▶ _YOUR OBJECTIVE_
Continue the provided passage that opens with "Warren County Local".

▶ _PROVIDED PASSAGE_

+ + + + +

Warren County Local
History by Dallas Bogan |
Contributor: |
Dallas Bogan on 28 July 2004 |
Source: |
Dallas Bogan, Warren County, Ohio and Beyond (Bowie Maryland: Heritage Press, 1979) page 275 |
Return to Index to see a list of other articles by Dallas Bogan |
General Ormsby McKnight Mitchel astronomer, renowned lecturer,
engineer, teacher and Civil War General, was born in Morganfield, Ky., July
28, 1809. At the age of four, General Mitchel moved, with his widowed mother,
to the village of Miami in Clermont County, and shortly after to Lebanon in
Warren County, Ohio.
Ormsby, during his youth devoted himself to books. At the age of 12 he thought
it was time to support himself. He moved to Xenia, Ohio, and was placed in a
country store as errand boy and clerk. He worked for twenty-five cents a week.
After an incident in the clerking trade, he talked his way into becoming a teamster.
Teamster life was not for a boy who had read Virgil at the age of nine and knew
something of Greek at the age of twelve.
His mother was a relative of Judge
McLean of the Supreme Court of the United States, who was at the
time a resident of Lebanon. Through the pressure of his mother, Judge
McLean and John Ross of Lebanon secured an appointment
to West Point for young Ormsby, not yet fifteen.

+ + + + +

▶ _GIVEN DATA_
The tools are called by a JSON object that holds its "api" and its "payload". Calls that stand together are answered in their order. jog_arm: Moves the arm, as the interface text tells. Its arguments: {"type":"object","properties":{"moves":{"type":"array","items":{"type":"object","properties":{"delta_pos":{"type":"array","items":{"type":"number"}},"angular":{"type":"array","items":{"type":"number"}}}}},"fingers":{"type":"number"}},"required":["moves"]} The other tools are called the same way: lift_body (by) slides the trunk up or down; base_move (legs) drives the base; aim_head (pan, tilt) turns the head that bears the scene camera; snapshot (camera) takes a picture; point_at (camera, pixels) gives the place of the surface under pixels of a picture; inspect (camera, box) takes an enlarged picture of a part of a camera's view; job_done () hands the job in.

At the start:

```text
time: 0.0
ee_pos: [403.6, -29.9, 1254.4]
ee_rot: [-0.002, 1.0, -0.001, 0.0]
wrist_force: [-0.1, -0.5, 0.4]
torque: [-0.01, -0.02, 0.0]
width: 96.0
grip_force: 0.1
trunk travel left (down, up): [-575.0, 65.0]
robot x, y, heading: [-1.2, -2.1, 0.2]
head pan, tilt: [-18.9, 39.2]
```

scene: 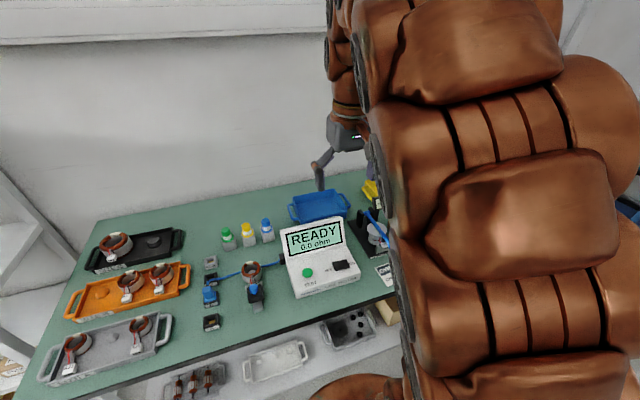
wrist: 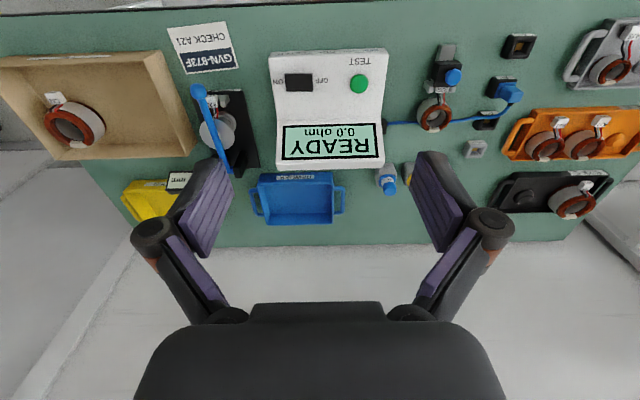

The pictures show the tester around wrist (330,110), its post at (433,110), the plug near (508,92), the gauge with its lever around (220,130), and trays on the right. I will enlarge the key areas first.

+ + + + +

▶ _TASK OUTPUT_
Mitchel graduated in the class of 1829, ranking fifteenth. Among this class
was Robert E. Lee, second; Joseph E. Johnston,
thirteenth; both who would become famous Confederate generals. Our subject was
also a very good friend of Jefferson Davis, who later became
President of the Confederate Nation.
In 1833, he moved to Cincinnati and began the practice of law with Edward
D. Mansfield, the vocation paying very little at that time. Arriving
in Cincinnati, he was appointed professor of Mathematics, Natural Philosophy,
and Astronomy in the College of Cincinnati.
At the age of 26, Mitchel was called upon for his engineering expertise. A railroad
was needed to open up a path from Cincinnati to the North. With a loan of $200,000
secured from Cincinnati, the Little Miami Railroad was underway; professor Mitchel
was its chief surveyor.
Through his teachings of astronomy, his mind wandered in the direction of an
observatory. No one had at that time in the United States an observatory; why
should a back-woods town like Cincinnati have one? Through his endless lectures
and speeches, he was at last able to organize a company, a joint stock company
in which the shareholders would buy at twenty-five dollars each share a part
of the venture.
Professor Mitchel traveled the world finding parts and lenses in which to build
his controversial telescope. In March 1845, this giant venture was finalized.
Only the Russians had this caliber of telescope.
The spring of 1861 was the end of a career for the man of genius. His days of
lecturing, railroading and oratorical skills as a civilian were over. The fall
of Fort Sumter aroused the patriotic pride in a man that was really too old
to endeavor in a war. However, he felt the freedom of the country was at stake.
The ninety days war was not a reality. Bull Run was a tragedy to the North.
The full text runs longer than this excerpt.